Namierise (third-person singular simple present Namierises, present participle Namierising, simple past and past participle Namierised)

  1. Alternative form of Namierize
    • 1975, W.J.M. Mackenzie, Explorations in Government: Collected Papers: 1951–1968, page xxiv:
      Hence I have always kept trying, with indifferent success, to persuade good historians to Namierise the present: this has been left too much in the hands of sociologists, not well briefed about the intimate details of recent history, and of political pamphleteers (as in the Left Book Club days) to whom we in political science owe much.
    • 1984, Margaret C. Jacob, James Randall Jacob, The Origins of Anglo-American Radicalism, page 152:
      The reappraisal of Augustan politics in particular, the reassertion that the post-Revolution era saw a protracted and bitter party struggle over religion, finance, and Britain's role in Europe, not to mention the lingering legacy of a disputed succession, has forestalled any attempt to Namierise the period as a whole, and has heightened the contrast between the volatility of the opening decades and the near-stultification of the mid-century.

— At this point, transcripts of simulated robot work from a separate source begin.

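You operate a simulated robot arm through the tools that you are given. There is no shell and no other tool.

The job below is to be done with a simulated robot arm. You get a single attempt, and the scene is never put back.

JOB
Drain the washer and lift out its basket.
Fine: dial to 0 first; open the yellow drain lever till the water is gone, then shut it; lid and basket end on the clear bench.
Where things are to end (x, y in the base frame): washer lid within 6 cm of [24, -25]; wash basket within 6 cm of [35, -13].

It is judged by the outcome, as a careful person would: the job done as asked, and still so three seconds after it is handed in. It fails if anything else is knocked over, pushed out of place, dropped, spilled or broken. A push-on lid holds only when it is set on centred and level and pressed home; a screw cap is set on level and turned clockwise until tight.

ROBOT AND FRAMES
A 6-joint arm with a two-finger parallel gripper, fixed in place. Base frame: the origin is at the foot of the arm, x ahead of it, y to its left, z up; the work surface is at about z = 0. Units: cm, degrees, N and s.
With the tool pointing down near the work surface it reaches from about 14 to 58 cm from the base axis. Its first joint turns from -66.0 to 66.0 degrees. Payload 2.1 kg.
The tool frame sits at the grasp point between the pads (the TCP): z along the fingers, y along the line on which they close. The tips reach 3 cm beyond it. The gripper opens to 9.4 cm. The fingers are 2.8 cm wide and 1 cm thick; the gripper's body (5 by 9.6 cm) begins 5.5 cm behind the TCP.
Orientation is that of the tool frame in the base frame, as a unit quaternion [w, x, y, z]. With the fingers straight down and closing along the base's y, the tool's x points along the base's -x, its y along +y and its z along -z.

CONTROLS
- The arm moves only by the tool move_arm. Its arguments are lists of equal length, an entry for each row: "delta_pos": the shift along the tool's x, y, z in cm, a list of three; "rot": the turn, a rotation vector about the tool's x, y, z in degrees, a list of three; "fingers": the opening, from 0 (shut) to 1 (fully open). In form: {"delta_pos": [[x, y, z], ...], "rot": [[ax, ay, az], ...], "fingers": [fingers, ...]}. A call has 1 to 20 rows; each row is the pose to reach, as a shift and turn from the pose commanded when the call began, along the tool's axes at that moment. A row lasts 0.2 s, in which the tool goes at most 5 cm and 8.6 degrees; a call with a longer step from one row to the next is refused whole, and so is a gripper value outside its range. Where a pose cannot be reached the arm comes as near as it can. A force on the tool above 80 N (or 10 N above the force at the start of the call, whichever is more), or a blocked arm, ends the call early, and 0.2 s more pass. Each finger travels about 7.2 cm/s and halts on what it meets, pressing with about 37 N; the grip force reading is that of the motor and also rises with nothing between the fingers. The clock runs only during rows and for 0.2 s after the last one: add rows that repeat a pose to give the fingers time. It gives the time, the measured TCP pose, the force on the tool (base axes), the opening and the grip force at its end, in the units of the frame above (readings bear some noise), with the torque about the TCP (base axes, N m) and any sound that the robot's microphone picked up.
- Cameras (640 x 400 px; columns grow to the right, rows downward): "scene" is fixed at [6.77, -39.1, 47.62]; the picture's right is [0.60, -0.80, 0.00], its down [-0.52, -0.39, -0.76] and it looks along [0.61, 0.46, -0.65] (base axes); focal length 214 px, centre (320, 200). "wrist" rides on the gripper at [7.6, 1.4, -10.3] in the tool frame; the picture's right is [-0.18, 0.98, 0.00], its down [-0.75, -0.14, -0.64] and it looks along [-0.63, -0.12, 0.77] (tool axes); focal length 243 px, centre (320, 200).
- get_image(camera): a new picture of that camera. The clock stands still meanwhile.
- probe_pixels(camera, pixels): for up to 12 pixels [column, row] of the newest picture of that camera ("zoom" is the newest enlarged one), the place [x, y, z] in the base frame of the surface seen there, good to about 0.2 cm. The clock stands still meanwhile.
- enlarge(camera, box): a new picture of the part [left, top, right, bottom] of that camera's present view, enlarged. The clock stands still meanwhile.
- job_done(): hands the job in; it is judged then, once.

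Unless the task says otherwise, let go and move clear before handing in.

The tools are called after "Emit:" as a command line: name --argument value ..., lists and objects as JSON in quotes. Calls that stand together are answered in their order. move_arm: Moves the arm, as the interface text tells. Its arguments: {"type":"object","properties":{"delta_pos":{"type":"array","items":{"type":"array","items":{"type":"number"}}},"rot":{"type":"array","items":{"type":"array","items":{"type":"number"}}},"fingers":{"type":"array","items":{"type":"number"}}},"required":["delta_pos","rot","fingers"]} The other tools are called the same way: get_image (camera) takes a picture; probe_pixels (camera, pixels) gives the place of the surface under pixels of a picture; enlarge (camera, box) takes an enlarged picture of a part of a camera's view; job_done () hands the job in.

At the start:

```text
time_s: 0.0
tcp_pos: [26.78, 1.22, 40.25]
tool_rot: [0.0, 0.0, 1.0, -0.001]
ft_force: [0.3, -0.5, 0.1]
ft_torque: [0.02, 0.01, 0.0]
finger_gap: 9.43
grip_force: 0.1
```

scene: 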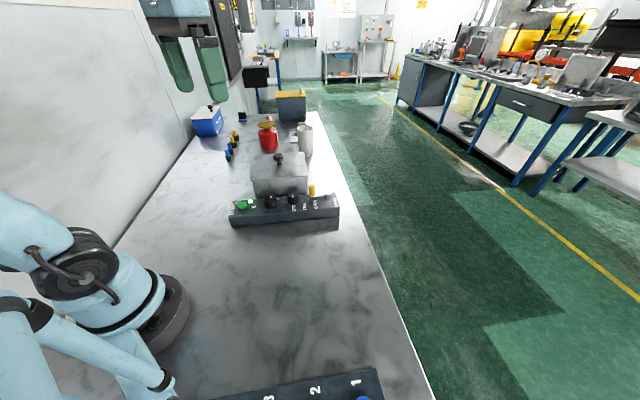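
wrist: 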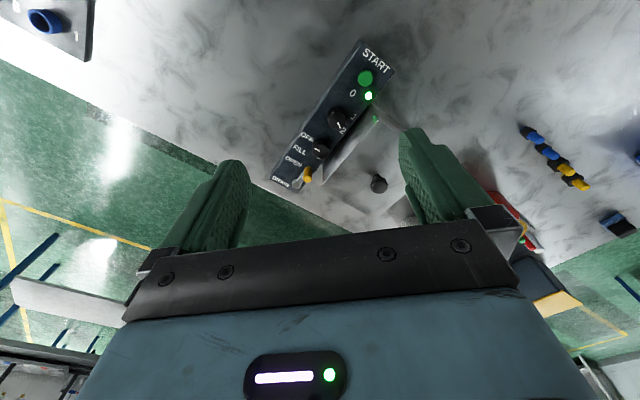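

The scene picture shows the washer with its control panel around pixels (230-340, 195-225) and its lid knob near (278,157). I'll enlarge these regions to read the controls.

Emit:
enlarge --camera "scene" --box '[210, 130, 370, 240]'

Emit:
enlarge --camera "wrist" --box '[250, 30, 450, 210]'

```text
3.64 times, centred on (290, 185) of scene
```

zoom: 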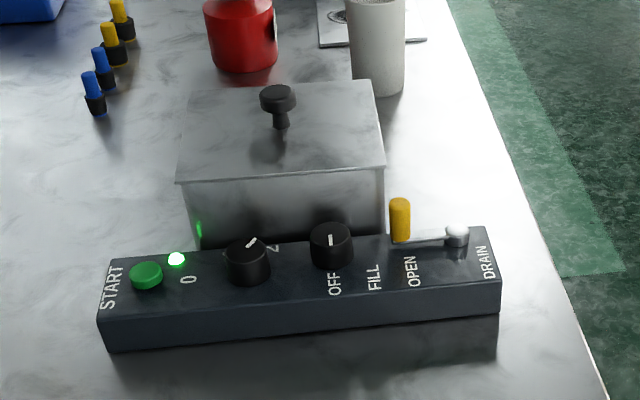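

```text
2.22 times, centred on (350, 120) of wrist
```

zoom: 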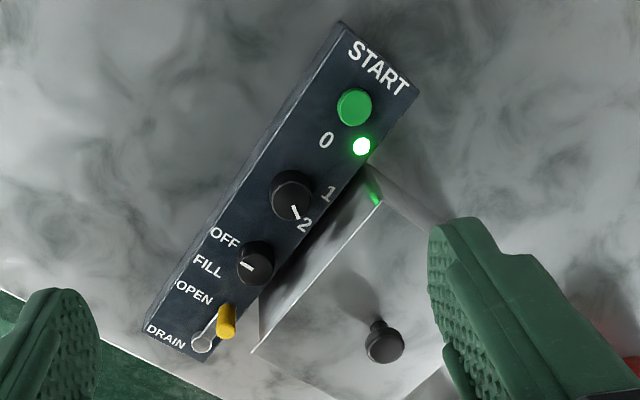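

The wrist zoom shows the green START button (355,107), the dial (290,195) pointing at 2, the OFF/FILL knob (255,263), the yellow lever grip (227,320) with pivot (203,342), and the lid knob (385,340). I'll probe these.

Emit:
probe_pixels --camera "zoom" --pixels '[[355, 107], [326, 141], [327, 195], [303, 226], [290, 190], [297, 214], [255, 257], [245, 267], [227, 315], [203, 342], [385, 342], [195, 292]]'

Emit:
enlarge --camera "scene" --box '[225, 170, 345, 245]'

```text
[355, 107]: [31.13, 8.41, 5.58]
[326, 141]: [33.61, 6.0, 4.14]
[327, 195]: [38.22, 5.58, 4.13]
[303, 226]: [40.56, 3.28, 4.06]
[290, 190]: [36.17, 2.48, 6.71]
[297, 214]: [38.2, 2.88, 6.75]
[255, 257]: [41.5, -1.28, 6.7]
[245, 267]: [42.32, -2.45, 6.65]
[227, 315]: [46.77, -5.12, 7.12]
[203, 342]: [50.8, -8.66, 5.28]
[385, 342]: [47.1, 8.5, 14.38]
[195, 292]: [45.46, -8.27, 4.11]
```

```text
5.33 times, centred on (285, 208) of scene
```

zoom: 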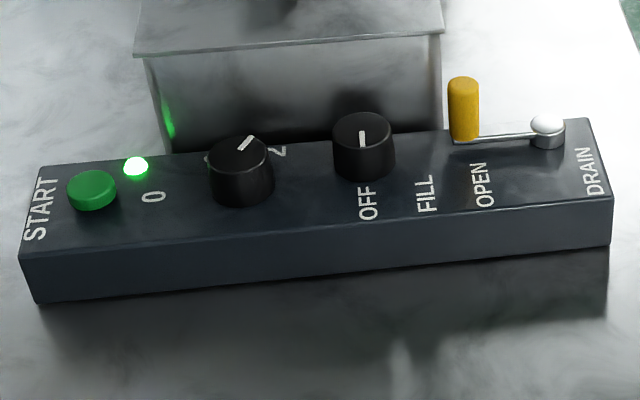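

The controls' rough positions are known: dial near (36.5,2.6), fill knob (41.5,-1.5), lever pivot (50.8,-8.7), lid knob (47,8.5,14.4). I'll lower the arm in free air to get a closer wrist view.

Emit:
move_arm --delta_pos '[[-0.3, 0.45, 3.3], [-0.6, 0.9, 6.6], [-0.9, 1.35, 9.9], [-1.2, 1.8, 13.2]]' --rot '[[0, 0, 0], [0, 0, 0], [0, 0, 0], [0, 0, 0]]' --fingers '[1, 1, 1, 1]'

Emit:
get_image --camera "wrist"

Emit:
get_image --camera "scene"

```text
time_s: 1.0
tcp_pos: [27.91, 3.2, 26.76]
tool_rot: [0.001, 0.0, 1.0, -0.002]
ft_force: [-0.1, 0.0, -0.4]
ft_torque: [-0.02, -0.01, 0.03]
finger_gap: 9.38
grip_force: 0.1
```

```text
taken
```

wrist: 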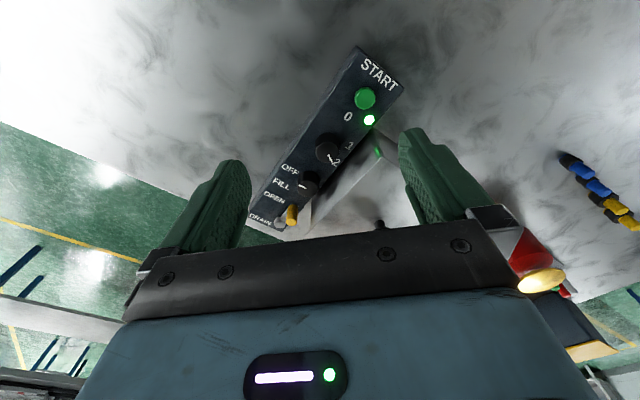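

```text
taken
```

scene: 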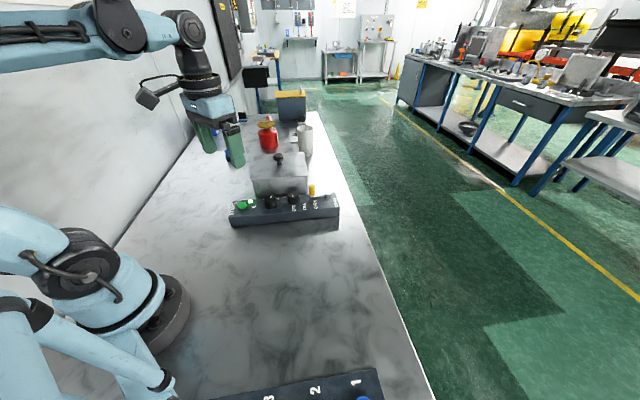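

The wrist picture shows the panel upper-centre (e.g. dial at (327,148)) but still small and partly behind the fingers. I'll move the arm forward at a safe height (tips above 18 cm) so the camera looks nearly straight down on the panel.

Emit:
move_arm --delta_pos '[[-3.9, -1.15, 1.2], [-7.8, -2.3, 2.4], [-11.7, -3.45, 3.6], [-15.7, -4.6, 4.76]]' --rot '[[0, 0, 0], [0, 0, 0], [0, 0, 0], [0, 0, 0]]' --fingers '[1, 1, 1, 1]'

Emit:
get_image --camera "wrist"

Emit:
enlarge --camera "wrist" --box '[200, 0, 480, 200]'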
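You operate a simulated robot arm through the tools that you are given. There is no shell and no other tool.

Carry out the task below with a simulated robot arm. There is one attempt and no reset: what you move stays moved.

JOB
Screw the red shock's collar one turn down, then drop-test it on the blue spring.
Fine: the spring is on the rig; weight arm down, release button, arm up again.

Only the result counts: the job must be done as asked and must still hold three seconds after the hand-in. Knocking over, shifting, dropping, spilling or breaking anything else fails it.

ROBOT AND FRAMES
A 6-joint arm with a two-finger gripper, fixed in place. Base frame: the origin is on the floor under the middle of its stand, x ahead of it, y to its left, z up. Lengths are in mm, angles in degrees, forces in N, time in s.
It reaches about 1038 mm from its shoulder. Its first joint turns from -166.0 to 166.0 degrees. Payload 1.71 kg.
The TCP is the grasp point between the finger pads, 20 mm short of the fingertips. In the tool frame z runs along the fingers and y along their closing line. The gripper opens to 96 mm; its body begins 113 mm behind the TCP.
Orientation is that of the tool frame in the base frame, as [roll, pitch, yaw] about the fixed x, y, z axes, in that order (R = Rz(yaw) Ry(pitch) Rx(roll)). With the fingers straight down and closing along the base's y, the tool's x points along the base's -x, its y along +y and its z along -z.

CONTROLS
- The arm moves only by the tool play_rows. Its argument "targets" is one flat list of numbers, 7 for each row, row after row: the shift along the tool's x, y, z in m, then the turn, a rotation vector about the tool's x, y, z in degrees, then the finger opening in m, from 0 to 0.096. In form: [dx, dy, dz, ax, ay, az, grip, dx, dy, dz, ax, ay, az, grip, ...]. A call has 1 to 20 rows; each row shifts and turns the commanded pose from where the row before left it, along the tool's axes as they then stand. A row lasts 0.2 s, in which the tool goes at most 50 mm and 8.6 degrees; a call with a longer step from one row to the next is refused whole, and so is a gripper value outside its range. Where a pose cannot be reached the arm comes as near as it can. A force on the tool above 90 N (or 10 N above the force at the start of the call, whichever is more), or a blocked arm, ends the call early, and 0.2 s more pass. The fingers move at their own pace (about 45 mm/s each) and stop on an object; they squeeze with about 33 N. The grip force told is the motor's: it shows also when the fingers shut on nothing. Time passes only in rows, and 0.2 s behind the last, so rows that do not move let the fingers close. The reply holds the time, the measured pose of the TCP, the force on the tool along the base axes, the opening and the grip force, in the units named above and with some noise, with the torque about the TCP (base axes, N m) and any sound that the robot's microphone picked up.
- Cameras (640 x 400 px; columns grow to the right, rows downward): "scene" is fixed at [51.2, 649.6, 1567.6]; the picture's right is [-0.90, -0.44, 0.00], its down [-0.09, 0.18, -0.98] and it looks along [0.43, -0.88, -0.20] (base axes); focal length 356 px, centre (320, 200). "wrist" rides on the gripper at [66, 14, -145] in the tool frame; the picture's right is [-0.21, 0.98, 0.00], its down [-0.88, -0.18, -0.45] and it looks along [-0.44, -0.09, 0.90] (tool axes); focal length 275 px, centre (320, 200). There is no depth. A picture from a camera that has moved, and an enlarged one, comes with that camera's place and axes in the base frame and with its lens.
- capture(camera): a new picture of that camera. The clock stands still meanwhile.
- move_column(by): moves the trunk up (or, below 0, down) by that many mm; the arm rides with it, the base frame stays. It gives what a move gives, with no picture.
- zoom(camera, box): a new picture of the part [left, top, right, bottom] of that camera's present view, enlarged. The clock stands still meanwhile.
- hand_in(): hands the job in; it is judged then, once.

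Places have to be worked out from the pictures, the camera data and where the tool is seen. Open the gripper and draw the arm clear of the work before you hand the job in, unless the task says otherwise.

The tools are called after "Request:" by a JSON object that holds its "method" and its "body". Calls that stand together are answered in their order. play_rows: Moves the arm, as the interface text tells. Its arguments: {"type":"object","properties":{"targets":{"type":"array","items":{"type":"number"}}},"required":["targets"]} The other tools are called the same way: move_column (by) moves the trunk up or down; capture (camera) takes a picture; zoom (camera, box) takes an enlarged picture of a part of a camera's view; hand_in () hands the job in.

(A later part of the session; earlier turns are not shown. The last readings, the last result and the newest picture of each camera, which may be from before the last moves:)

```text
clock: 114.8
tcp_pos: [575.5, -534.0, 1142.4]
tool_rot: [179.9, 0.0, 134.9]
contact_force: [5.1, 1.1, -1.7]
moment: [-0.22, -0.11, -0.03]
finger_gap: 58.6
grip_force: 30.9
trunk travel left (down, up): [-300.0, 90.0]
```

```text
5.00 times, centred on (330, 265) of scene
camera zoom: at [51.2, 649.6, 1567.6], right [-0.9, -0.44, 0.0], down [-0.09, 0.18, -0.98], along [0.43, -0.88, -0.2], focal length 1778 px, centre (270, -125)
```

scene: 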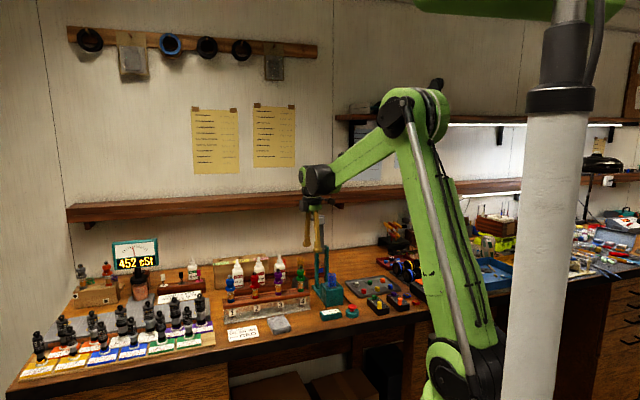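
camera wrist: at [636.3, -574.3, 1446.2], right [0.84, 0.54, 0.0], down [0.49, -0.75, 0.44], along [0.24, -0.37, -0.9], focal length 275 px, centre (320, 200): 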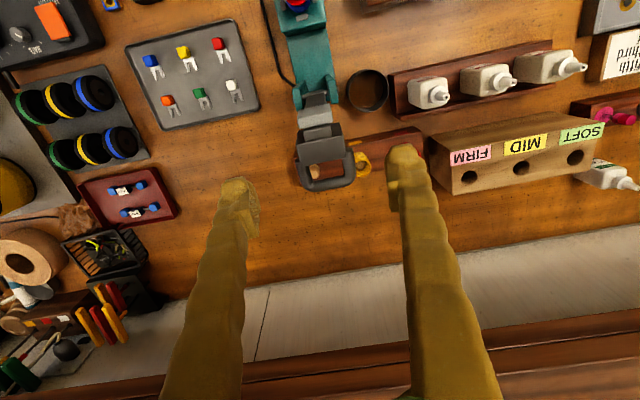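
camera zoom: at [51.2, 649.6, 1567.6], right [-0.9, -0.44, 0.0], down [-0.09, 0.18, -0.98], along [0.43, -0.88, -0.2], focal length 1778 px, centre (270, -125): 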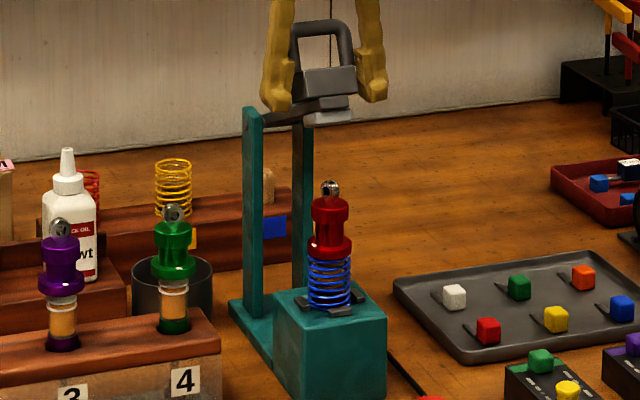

    • 2006, David Jeremy, Religion, Business and Wealth in Modern Britain, page 69:
      My old friend Geoffrey Milburn in the days of his service to Sunderland Poly was inveigled by David Jeremy into one of them, producing a useful paper on Methodist business men in the North-East, which included an equally useful biographical appendix. This attempt to Namierise a regional class of Methodist business-men shows principally two things.